Durante l’udienza l’avvocato Carmelo Peluso, che difende Ciancio, ha annunciato di avere depositato a fascicolo le pagine de La Sicilia in cui vennero pubblicati ampia stralci del libro di Pippo Fava Processo alla Sicilia. «Ricorda se il giornale di Ciancio riportò la notizia della partecipazione di suo padre all’intervista da Enzo Biagi? (l’ultima del giornalista prima di essere ucciso, ndr)», chiede il legale al testimone facendo riferimento alla partecipazione alla trasmissione Film Story – Mafia e Camorra . «Quella intervista era andata in onda otto giorni prima – risponde Fava – ed è naturale che la memoria corse a quelle parole.

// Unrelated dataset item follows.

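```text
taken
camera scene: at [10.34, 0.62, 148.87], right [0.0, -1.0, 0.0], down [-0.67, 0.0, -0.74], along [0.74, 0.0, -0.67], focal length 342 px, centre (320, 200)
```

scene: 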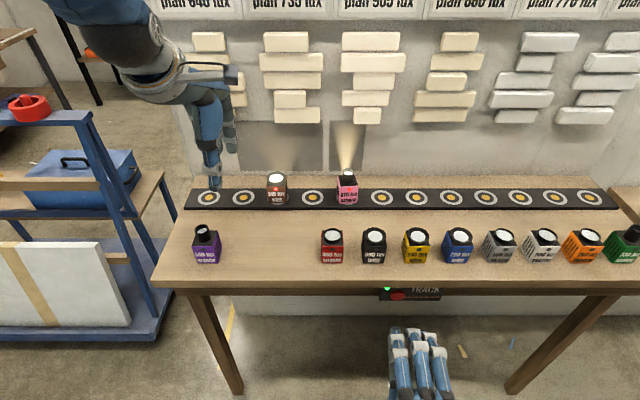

Frasi dure e frontali nei confronti di Cosa nostra e del perimetro dei suoi rapporti». Altro riferimento dell’avvocato difensore è quello a un articolo, firmato da Giuseppe Testa e dal titolo “I veri mafiosi non sono quelli che ammazzano”, pubblicato a pagina 7 nel gennaio 1984, dopo il delitto Fava. «Avevate qualche rapporto con questo giornalista?», domanda Peluso. «No – risponde Fava -, La registrazione di quella intervista con Biagi era disponibile per tutti e fu normale pensare a quella come elemento scatenante». 

Ultimo testimone dell’udienza Nando Dalla Chiesa, professore universitario di Sociologia della Criminalità organizzata e figlio di Carlo Alberto Dalla Chiesa. Con lui sono state ripercorse alcune vicende legate alla mancata pubblicazione del necrologio sulla morte del commissario Beppe Montana. La prossima udienza, fissata per il 28 aprile, vedrà la presenza tra i testimoni del pentito Giuseppe Raffa e del giornalista Sigfrido Ranucci. Poi toccherà a sei testi della difesa, dai quali è stato depennato l’ex sindaco di Catania Enzo Bianco. Ultimo atto prima dell’inizio della discussione della pubblica accusa.